Enseñanzas de la historia
Este sucinto
recuento de nuestros errores políticos nos debe imponer un cuestionamiento
colectivo: si somos lógicos cuál debe ser nuestro propósito: ¿persistir en los
errores que nos han conducido a la hecatombe que vive la patria en todos los
órdenes, o, por el contrario, abandonar esas erróneas actitudes y empezar a
reconstruir el país?
Sin lugar a duda,
debemos ser conscientes de la necesidad de enmendar las equivocaciones
cometidas y emprender de inmediato la tarea de derrocar el tiránico régimen que
se ha tomado el poder en forma ilegítima.
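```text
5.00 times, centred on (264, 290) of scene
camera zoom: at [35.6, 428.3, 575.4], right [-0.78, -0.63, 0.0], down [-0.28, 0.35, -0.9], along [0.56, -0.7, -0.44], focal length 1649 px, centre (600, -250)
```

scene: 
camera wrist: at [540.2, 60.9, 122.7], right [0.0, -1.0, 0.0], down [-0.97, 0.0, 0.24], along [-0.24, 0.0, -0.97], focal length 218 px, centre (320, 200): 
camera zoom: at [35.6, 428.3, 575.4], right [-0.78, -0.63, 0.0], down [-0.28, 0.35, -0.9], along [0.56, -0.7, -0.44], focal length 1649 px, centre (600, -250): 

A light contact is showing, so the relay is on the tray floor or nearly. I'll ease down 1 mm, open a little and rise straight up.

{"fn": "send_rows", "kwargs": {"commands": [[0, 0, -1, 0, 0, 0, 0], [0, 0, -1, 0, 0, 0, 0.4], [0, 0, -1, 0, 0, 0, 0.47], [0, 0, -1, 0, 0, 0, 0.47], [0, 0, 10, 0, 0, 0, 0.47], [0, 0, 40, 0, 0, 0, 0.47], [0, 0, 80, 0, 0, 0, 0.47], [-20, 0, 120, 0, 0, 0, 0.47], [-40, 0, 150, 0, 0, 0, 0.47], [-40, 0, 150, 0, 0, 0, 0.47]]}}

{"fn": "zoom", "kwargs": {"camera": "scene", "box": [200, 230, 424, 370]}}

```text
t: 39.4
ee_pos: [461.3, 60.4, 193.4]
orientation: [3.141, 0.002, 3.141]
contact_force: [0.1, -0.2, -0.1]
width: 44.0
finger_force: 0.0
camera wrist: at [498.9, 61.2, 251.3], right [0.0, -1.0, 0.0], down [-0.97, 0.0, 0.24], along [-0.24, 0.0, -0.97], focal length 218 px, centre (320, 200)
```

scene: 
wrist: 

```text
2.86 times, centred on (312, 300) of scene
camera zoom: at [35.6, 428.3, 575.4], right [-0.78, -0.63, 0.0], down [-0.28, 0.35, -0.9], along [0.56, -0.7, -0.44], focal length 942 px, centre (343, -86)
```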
Tenemos el derecho a intentarlo a
través del juicio político que otorga a los ciudadanos la facultad para destituir
a quienes fueron elegidos con violación de la Constitución y la Ley.
Pero no nos es
permitido dejar la nación al garete para volver a caer en otras deplorables
situaciones como las que hemos atravesado.
Es necesario que
nos unamos todos los que nos duele la patria en una gran fuerza, independiente
de la corrupta clase política, para que corrijamos los defectos de nuestras
instituciones e instauremos por fin la vigencia de la verdad, la justicia, el
estado de derecho, la verdadera democracia, la familia como piedra angular de
la sociedad, el respeto a la propiedad privada y a la libre empresa, la
solidaridad con la fuerza pública, la fraternidad con la población más
vulnerable, y el bien común integral como objetivo de la administración pública.
Son suficientes
estas nobles causas para dejar atrás el egoísmo y el afán de protagonismo y que
podamos unir nuestras voluntades los “colombianos al rescate” que
Colombia reclama. Si lo logramos, nada ni nadie podrá derrotarnos.